En tout cas, le paysage semble serein. Les villages, de maisons basses, sont souvent annoncés par des files de jeunes de tous âges, pantalon et jupe noirs, haut bleu roi ici, parme là, dans un autre endroit rose violine à carreaux ... Cela sur la route gris, au milieu des champs assez secs, jaunes et de la poussière de latérite (non, cherchez!) donne une impression de joie de vivre d'insouciance. Ce sont les écoliers et collégiens qui se rendent dans leurs établissements. On en double longtemps avant les villages, on en croise longtemps après. Il va y avoir des retards! Les distances quils doivent parcourir pour aller à l'école!
Dire que chez nous, t'abites à 300 mètres de l'école, tu prends la voiture pour emmener tes gosses.

L'après midi, on en croisera dans l'autre sens, repartant chez eux, courant, rigolards et insouciants. Des gosses. Beaux.

 

Celle qui m'aura marqué le plus c'est l'avant dernier jour, à plus de 3000 mètres, pas une maison en vue, des dénivellations je vous dis mêmes pas, un froid et un vent, et elle montait à pieds, serrant sur sa poitrine ses quelques affaires. Elle ne respirait pas la joie de vivre, elle. Quoi, au bout de son chemin ? Quel abri, quelle nourriture ? Quelle chaleur ? Elle ne semblait pas pressée d'y aller ...

 

Bon, je ne vais pas vous faire pleurer, ma grand-mère en faisait autant, alors, hein ???

 

On était dans les Vosges ? Non, sur les hauts plateaux d'Ethiopie. Ça me fait penser à un prof, on s'amusait à lancer une question sans rapport avec le cours, et on partait pour une heure d'histoires personnelles. Passionnant, pas formateur, mais quel plaisir.

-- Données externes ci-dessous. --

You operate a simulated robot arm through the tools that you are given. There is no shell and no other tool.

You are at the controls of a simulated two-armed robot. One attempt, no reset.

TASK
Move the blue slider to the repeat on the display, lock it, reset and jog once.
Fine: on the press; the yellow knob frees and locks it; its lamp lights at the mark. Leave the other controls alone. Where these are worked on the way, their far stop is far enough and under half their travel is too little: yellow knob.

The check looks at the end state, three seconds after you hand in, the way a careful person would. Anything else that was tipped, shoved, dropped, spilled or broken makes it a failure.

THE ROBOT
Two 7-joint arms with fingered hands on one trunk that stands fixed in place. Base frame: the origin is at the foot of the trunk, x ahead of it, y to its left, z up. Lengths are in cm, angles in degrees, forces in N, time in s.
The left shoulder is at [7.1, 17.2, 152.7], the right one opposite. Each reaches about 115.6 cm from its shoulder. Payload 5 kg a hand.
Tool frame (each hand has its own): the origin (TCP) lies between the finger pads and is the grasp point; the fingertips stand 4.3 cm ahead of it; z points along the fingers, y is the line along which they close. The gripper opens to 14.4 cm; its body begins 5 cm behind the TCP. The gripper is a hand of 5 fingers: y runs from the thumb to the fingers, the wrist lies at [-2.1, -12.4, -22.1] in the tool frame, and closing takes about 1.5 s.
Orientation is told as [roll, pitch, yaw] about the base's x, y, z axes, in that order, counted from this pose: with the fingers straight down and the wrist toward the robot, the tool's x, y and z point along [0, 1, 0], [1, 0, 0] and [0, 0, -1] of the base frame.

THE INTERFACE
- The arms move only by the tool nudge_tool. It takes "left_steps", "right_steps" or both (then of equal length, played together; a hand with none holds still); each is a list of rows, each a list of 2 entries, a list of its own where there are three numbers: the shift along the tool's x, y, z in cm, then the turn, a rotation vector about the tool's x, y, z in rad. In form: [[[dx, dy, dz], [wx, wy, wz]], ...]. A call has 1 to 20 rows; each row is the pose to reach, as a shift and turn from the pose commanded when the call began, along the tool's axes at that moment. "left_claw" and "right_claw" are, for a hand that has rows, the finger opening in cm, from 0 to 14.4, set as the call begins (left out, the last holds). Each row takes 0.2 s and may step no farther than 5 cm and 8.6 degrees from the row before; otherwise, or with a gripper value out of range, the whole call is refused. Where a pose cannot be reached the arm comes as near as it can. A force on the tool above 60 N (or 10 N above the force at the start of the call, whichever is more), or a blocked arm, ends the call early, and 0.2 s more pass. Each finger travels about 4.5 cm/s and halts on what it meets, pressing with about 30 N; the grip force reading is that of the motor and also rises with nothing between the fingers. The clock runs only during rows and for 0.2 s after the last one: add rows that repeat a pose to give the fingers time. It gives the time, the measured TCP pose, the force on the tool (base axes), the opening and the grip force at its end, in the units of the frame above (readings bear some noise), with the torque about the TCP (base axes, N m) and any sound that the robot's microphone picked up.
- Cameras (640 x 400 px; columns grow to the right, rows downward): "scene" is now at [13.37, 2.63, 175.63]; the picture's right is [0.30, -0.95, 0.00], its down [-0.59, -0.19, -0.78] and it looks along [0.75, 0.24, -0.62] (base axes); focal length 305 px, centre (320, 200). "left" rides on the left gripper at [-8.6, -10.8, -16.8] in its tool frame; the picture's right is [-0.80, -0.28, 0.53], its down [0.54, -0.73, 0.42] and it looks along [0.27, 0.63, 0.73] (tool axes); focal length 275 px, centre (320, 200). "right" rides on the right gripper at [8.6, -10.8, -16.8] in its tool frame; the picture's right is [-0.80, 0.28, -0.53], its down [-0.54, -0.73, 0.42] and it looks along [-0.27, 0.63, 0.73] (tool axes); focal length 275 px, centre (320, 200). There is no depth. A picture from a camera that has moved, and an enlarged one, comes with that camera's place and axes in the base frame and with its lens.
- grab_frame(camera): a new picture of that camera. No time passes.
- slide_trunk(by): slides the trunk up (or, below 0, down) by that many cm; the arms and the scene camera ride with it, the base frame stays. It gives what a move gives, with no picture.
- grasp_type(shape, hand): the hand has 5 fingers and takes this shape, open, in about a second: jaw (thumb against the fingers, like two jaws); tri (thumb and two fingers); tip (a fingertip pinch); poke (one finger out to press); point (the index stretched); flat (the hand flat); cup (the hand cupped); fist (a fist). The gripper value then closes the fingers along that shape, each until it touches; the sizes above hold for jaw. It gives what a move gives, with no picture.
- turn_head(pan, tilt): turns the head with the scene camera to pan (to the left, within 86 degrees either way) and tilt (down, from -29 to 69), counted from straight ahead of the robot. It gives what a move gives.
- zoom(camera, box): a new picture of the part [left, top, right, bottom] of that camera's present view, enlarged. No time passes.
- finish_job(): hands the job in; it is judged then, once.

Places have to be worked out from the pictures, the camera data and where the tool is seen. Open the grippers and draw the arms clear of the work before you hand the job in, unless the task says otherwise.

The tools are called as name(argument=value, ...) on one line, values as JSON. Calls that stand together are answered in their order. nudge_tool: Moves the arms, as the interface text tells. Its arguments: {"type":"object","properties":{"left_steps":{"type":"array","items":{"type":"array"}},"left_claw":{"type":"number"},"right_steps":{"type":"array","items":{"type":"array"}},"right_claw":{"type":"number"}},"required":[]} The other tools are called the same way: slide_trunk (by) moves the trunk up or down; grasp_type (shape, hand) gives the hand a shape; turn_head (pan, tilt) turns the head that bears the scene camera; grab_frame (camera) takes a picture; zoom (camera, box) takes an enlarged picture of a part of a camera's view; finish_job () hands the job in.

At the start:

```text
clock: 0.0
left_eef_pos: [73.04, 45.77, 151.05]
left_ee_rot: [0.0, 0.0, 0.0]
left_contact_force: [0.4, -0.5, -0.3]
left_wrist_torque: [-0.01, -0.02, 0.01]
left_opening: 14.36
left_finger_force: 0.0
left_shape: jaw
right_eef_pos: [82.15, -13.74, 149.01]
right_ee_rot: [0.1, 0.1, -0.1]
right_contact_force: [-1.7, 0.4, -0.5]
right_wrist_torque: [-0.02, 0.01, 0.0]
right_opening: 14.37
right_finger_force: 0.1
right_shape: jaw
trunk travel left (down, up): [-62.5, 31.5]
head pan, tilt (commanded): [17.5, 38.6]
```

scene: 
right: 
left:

Hauts plateaux, villages, j'y suis. Plein d'écriteaux dans ces villages, en amharique, bien sûr. Ça veut dire quoi ??? Ça sent la propagande politique, faudra que je me renseigne!

 

Des gens, des ânes, des moutons, des chèvres la rue centrale est complètement bouchée pratiquement à chaque fois. Le bus a un avertisseur de camion de 450 tonnes au moins avec mégaphone sur le toit s'il vous plait, on se croirait sur le Queen Mary quand il a quitté Saint Naz pour sa première croisière, vous vous souvenez Cora et Carole ? En tout cas, ça déménage, le passage se fait rapidos. Faut juste faire gaffe aux ânes qui ont tendance à ne pas aller du côté qu'il faudrait. Le bus ralentit à peine. Dans tous les villages des échoppes de vente de récipients de plastique, de boissons entre autres pétillantes, logo rouge ou logo bleu au choix, et le nom se termine par Cola, de nourritures ...

 

 

Des maison devant lesquelles il y a une bascule comme Papa en avait une quand il a commencé comme commerçant, pour peser les sacs de patate et ses fils aussi.

Ces villages, ils font vivants, ils semblent heureux, calmes, trop calmes, résignés ?

Difficile de savoir quand on ne parle pas la langue. De temps en temps un homme avec une vieille Kalach. Vieille, mais entretenue. Ça doit continuer à perforer, ces vieux trucs ...Et puis de toute façon, le bus ne s'arrête pas et continue à foncer. 

 

Et puis vers midi, une pause dans un Fast Food, me dit le patron. Food, je veux bien, Maline se tape un assiette de légumes. Fast, j'attends toujours mon hamburger, une semaine après.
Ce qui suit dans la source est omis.